GIVEN REQUEST –
Repeat, exactly as written, every line from the one holding "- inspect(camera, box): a" through the one holding "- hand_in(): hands". Leave out all other lines.

DATA BLOCK –
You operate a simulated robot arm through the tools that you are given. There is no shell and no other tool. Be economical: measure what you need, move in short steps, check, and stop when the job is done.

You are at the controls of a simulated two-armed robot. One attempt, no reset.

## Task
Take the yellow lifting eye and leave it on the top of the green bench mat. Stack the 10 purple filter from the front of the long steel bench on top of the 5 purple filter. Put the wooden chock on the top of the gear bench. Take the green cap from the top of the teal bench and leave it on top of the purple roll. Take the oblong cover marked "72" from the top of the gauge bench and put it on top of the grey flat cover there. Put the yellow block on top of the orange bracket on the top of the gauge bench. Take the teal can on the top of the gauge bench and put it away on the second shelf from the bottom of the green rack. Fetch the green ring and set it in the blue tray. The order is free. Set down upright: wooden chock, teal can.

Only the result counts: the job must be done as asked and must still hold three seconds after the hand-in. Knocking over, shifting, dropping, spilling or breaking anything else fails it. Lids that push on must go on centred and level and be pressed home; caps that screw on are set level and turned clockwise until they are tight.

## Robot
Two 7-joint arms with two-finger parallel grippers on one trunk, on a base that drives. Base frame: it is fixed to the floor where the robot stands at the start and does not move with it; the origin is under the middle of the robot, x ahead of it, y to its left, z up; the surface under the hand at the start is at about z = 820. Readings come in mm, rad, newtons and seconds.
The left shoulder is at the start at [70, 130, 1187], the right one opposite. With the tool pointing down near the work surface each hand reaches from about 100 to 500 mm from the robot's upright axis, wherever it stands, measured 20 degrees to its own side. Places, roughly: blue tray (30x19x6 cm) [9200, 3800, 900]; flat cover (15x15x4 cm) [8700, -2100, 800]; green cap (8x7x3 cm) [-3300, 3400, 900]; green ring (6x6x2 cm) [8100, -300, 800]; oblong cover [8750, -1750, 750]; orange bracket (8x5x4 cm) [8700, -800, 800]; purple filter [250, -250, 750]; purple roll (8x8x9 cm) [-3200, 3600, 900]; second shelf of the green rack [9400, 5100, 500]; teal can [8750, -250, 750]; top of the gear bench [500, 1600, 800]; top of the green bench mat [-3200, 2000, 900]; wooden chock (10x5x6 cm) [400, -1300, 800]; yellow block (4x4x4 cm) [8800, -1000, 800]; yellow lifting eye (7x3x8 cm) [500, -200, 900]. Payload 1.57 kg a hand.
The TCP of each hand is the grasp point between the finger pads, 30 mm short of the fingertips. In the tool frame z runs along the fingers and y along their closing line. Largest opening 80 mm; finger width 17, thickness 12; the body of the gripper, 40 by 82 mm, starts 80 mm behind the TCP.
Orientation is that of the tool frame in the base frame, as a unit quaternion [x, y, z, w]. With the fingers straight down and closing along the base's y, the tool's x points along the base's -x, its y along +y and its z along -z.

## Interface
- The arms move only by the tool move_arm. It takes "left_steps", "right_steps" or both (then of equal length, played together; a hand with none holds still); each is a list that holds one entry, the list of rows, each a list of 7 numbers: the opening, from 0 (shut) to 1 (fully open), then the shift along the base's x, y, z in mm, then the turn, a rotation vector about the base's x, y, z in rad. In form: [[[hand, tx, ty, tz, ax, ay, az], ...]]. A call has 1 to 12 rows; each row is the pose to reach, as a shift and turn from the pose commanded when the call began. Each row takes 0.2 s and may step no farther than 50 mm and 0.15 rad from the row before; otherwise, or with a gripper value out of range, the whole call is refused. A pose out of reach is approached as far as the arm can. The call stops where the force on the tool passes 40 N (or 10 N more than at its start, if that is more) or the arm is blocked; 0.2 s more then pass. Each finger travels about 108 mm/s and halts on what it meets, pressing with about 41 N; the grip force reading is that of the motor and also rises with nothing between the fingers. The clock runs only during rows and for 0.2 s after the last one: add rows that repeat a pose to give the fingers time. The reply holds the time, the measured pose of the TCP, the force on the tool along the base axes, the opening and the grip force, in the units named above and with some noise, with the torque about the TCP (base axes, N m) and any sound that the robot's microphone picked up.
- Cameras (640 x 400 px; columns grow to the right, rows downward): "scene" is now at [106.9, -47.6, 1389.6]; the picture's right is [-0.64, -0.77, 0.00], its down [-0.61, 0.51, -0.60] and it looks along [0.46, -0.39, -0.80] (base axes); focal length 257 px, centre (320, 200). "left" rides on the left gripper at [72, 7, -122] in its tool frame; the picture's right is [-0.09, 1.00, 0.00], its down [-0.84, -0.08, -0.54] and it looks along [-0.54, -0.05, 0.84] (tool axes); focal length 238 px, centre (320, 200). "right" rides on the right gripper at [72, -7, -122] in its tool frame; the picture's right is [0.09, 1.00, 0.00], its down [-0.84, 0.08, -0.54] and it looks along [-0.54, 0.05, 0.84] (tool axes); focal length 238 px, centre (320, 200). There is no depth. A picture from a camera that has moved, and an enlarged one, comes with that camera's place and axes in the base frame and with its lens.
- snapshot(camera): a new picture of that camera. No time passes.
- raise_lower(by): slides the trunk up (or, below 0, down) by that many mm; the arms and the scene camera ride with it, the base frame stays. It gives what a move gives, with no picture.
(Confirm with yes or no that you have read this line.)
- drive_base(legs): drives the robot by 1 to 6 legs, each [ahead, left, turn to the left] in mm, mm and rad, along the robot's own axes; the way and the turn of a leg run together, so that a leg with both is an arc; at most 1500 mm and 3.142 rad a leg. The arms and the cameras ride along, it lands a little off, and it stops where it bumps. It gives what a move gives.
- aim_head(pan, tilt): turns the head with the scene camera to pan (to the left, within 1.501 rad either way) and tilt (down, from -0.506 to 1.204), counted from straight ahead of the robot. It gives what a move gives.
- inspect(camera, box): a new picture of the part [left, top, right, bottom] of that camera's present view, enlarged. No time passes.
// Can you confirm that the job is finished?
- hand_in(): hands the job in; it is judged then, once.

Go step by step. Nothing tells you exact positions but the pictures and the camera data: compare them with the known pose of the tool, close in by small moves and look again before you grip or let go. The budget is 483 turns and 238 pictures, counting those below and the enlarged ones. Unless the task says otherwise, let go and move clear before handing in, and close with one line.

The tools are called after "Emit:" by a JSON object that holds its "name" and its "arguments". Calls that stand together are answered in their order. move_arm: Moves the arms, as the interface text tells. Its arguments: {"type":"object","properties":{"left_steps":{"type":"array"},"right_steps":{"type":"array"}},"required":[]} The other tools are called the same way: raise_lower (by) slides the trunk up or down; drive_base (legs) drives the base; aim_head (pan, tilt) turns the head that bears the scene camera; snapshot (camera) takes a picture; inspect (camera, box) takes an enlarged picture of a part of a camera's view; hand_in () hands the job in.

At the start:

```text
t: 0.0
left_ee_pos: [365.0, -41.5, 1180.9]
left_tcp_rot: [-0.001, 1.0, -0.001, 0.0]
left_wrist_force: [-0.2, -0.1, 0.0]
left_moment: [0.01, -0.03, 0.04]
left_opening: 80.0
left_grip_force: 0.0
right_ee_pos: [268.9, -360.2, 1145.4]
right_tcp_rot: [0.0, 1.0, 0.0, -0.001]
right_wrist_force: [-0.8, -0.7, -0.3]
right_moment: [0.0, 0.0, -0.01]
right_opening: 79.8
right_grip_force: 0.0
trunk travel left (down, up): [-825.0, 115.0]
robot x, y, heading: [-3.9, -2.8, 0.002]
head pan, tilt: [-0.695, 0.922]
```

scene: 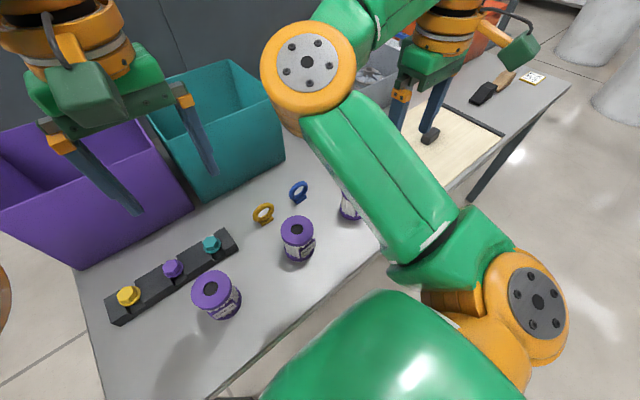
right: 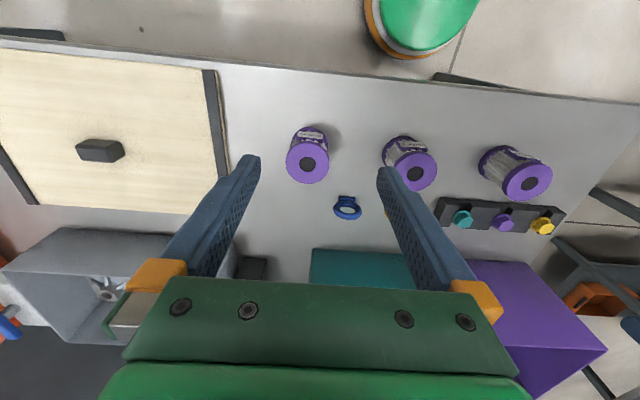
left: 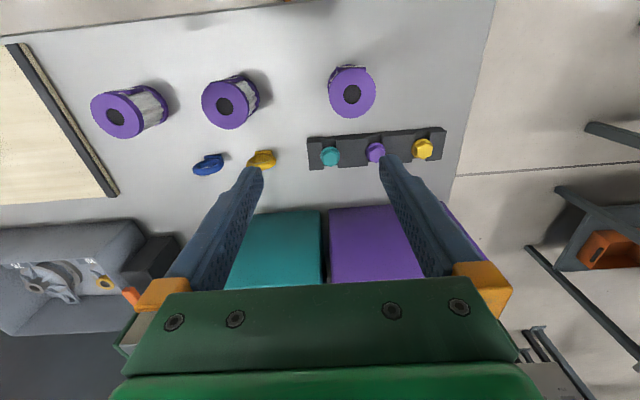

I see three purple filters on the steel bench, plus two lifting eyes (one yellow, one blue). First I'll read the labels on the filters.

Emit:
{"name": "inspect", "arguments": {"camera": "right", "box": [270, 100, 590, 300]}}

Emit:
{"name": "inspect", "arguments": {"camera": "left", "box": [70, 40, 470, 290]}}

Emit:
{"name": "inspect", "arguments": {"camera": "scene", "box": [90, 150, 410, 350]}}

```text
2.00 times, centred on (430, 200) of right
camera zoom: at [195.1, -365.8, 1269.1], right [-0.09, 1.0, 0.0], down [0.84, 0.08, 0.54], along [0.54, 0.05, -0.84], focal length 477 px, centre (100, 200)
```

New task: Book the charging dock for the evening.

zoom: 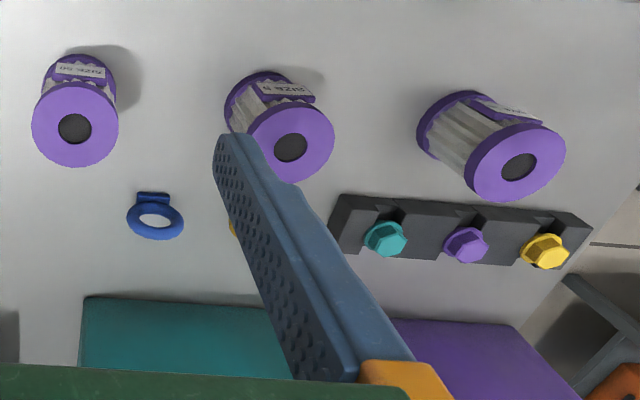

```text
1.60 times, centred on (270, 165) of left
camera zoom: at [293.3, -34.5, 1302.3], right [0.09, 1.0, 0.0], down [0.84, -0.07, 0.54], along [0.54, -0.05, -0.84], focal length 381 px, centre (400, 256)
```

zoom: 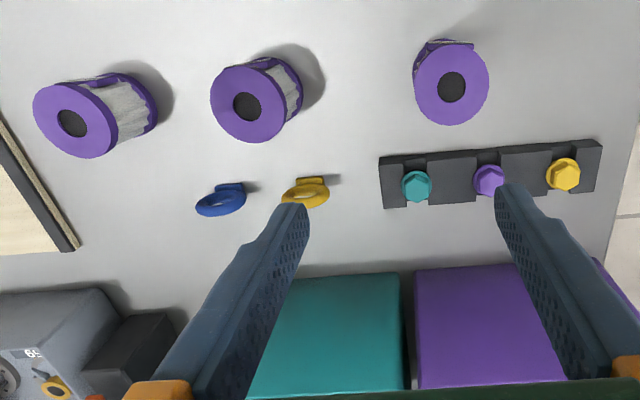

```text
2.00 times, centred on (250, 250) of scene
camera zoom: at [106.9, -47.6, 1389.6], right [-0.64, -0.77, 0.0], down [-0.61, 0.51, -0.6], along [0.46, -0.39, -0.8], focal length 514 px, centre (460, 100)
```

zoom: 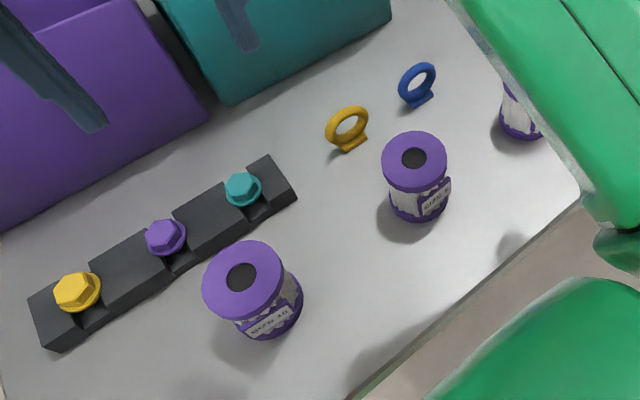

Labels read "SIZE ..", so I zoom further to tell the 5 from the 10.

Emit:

THE RESULT –
- inspect(camera, box): a new picture of the part [left, top, right, bottom] of that camera's present view, enlarged. No time passes.
// Can you confirm that the job is finished?
- hand_in(): hands the job in; it is judged then, once.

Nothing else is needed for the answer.